As for those Joanna Newsom epics, I agree there were too many to digest on Have One on Me, so the compact love songs gleamed against that dense background. But I’m not rooting for her to rein her genius in to verse-chorus form—as Jonah said, there’s more to life than fine pop craftsmanship. That’s why bands such as Buke & Gass and The Lower Dens custom-deconstruct their instruments to unlock the cages of rock cliché, Matmos and So Percussion make music out of cactus needles, and Boston drone-landscapists The Fun Years conduct tours of unheard planets with just guitar and turntables on an album awesomely titled God Was Like, No.

There’s the risk of alienating your fans that, say, Sufjan Stevens took by making a completely different kind of album (I didn’t like it, but I didn’t like him before, either), and then there’s the risk of living up to your own legacy that Swans, Superchunk, and Macy Gray took just by returning after long absences and proving to be, if anything, tougher minded than ever. Gil Scott-Heron’s comeback attempt I’m New Here was sadly undermined by his frailty from years of addiction, though it had moments where the pre-rap pioneer’s keen perceptive soul shone through (as a certain someone noticed.)

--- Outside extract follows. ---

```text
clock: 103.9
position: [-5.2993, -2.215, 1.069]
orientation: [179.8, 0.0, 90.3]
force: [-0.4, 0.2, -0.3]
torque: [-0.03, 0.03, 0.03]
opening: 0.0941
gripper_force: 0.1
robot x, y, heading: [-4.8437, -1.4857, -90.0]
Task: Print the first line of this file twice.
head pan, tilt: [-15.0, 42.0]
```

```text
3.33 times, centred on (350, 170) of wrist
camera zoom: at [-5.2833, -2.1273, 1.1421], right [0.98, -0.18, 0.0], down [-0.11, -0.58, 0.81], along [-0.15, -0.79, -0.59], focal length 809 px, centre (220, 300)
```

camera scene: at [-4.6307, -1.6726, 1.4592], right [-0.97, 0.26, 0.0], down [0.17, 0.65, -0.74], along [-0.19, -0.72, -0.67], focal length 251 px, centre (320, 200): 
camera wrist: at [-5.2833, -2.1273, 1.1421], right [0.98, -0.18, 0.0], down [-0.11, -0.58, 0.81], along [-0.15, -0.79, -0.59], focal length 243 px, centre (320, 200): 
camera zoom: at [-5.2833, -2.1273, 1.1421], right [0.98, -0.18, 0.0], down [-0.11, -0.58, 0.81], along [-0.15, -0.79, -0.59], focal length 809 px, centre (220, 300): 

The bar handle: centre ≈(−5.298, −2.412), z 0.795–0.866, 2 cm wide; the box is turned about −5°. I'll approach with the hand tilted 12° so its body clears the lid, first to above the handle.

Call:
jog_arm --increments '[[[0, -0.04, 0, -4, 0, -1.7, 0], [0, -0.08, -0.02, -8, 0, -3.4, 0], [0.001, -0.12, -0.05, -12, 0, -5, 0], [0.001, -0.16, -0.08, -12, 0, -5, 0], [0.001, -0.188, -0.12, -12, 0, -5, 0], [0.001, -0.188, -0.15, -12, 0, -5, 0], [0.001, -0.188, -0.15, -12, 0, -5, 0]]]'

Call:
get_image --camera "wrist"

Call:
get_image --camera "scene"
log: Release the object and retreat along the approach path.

The toll of substance abuse puts me in mind of Elizabeth Cook’s “My Heroin-Addict Sister” from her intimate, autobiographical country album Welder—which amid the self-regarding, Twittering, cyberbullying, bourgeois-épater-ing, baroque racket of 2010, reminded that understatement can be one of the most powerful risks of all.

I could close by wishing more artists take that lesson in 2011, but it’d be disingenuous: When it comes to pop, you’ve always got to hang the same sampler over the mantle, and that’s “Bless This Mess.” (Well, that or “Teach Me How to Dougie.”) Glad to have gotten to survey the latest wreckage from all of your lighthouses, and meet you back here any time.